Exercise task A → Show the exact text of the source passage starting from "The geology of" and stopping at the end of "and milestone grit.".
— begin Source passage —
Hey all! Hope you’re all doing well. We are very proud today to announce our first proper trip since we re-formed. We are planning to take the team for an amazing trip to the fascinating Lake District. This is one of the oldest ancient forests in the country, part of the expanse of forest land that used to stretch from the New Forest in Hampshire all the way to the great Sherwood Forest. The Forest of Bowland was the North-Western tip of this great expanse and survives their to this day along with the Fells of Cumbria, a beautiful area of geological interest.



The geology of this fascinating and beautiful area encapsulates over 340 million years of complex development. The area has been covered under the deep sea and with tropical lagoons. This means there have been coral reefs in this land, there have been swamps and large deltas and huge glaciers and gigantic sheets of ice. All these events in the geological history of the area have created a amazingly diverse set of sediment rock in the area. The world famous ‘Bowland Series’ contains shale, sand stones, lime stones and milestone grit.
— end Source passage —
— begin Given information —
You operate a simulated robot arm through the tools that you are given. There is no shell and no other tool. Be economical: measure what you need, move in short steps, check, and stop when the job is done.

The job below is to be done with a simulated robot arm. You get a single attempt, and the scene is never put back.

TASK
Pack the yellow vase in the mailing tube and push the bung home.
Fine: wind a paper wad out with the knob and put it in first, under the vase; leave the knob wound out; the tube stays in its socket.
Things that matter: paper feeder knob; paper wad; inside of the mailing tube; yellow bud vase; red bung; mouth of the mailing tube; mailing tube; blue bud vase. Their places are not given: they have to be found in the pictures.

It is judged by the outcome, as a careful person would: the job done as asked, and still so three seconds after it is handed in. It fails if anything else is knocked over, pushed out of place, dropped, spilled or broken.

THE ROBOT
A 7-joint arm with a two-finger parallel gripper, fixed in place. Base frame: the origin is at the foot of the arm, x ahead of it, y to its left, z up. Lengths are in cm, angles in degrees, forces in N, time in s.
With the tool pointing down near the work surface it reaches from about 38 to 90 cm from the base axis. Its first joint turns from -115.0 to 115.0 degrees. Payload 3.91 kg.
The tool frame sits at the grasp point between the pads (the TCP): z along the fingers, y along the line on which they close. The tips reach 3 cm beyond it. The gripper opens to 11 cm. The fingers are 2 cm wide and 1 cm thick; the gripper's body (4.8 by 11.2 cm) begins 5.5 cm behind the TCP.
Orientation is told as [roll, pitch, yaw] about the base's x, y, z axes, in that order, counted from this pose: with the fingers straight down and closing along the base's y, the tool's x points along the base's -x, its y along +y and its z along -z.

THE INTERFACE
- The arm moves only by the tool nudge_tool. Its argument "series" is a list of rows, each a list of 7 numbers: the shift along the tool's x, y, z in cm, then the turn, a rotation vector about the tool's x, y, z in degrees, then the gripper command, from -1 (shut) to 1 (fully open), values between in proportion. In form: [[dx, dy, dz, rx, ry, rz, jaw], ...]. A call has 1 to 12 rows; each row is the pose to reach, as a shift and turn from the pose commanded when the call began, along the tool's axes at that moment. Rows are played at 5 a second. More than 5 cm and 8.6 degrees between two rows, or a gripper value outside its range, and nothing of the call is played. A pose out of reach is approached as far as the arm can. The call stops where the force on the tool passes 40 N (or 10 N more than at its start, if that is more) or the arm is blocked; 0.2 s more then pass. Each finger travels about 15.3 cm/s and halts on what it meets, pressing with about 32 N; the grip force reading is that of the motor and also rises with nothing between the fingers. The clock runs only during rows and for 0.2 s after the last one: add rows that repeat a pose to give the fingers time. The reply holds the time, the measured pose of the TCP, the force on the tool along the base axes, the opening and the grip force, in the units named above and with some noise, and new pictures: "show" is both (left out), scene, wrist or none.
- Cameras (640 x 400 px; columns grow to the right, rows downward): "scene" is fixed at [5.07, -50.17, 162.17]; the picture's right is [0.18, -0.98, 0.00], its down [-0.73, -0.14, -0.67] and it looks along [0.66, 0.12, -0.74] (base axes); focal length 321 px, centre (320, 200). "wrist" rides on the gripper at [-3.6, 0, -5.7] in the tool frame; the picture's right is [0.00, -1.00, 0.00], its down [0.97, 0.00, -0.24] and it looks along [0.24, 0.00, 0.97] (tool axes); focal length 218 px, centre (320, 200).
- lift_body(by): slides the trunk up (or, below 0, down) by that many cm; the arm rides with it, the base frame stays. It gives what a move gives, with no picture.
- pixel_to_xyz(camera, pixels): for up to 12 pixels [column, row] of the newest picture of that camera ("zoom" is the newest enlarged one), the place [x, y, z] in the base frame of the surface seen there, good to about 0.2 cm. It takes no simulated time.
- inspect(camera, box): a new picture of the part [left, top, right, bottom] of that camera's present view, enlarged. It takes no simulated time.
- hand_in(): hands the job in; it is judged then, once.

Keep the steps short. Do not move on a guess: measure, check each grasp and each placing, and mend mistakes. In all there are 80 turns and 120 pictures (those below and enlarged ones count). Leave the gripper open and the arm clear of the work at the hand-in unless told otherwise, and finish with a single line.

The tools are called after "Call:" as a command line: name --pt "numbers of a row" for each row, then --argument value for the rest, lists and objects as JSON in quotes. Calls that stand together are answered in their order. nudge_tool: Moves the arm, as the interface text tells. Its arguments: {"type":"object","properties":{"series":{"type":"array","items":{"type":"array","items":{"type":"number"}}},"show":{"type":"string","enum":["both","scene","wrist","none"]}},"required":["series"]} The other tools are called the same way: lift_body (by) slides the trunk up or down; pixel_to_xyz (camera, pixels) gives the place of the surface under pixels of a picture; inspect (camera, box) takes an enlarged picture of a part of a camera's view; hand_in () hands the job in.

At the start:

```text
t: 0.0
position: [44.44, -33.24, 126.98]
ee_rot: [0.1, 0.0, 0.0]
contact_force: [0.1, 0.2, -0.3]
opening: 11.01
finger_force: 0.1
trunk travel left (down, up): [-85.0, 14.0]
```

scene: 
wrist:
— end Given information —
Exercise task B → Repeat, exactly as they stand above, the lines from the line with "- hand_in(): hands" to the line with "Keep the steps", both lines included.

Finished answer A →
The geology of this fascinating and beautiful area encapsulates over 340 million years of complex development. The area has been covered under the deep sea and with tropical lagoons. This means there have been coral reefs in this land, there have been swamps and large deltas and huge glaciers and gigantic sheets of ice. All these events in the geological history of the area have created a amazingly diverse set of sediment rock in the area. The world famous ‘Bowland Series’ contains shale, sand stones, lime stones and milestone grit.

Finished answer B →
- hand_in(): hands the job in; it is judged then, once.

Keep the steps short. Do not move on a guess: measure, check each grasp and each placing, and mend mistakes. In all there are 80 turns and 120 pictures (those below and enlarged ones count). Leave the gripper open and the arm clear of the work at the hand-in unless told otherwise, and finish with a single line.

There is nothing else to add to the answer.